Hiring an electrician to help you with your electrical updates is crucial if you are adding new wiring, a new electrical panel or sub-panel, or anytime you are not comfortable doing the work yourself. In some states, you must hire an electrician for any electrical work in your home, but you need to check with your local code enforcement or building inspector's office to find out what is required in your area.
Installing New Circuits
Many times when you start to add additional outlets, lights, or other electrical resources in the home, you may need to add some additional circuits to your electrical system. Hiring an electrician is almost always required for this kind of work because it involves adding wiring to the house, connecting the wiring in the breaker panel, and adding additional breakers to the box.
If there's is not enough space in the box for additional electrical circuits, the electrician may need to upgrade the service, adding a larger box and creating more space for the additional circuits. To do this, the electrician will need to have the electric utility provider come and pull the meter and shut off the service until the wiring is transferred into the new panel.
In most cases, the change over for the service will only take a few hours, but it is good to plan the update when no one is going to be home or need electricity in the house. Once the new panel is in and the wiring from the electric utility is secured in the new panel, the power can be turned back on and the electrician can finish adding the new circuits.
A sub-panel is essentially a small version of the breaker box that runs off the primary system but is dedicated to a circuit that is being used in a shop, a garage, a shed, or an in-law suite that needs dedicated power to it, and needs to be installed by a qualified electrician.
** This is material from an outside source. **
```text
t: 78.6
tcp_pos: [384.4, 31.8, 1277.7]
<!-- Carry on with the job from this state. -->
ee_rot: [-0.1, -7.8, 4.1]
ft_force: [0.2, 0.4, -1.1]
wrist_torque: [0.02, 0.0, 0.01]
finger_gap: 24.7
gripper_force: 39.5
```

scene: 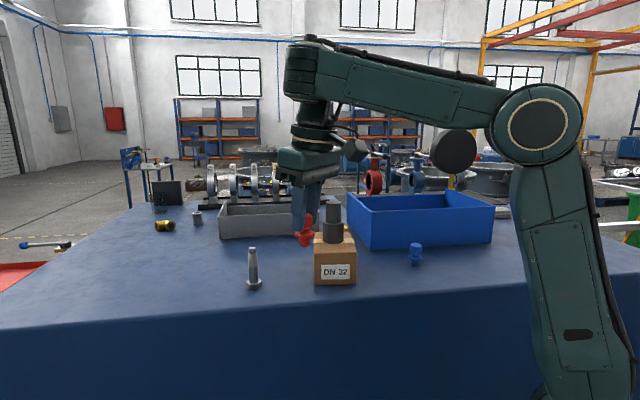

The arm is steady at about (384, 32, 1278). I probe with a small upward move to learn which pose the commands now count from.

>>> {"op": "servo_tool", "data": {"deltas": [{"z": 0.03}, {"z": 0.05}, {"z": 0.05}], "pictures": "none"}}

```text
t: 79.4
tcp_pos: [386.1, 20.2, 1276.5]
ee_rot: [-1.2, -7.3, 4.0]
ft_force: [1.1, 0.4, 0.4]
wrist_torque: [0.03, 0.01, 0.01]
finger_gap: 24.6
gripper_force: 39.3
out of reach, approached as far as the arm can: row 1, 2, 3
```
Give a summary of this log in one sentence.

The sub-panel will have energy as long as there is the power to the main panel in the house, but it allows the electricity to be shut down in the specific area that the sub-panel feeds.
If there is a problem in the garage, for instance, you can shut down select areas without having to shut down all the electricity in the home. If the electrician has set the sub-panel up correctly, the breakers in it should trip before tripping the main breaker at the house, but if the power needs to be cut completely, shutting down the main will kill all the power to the sub-panel.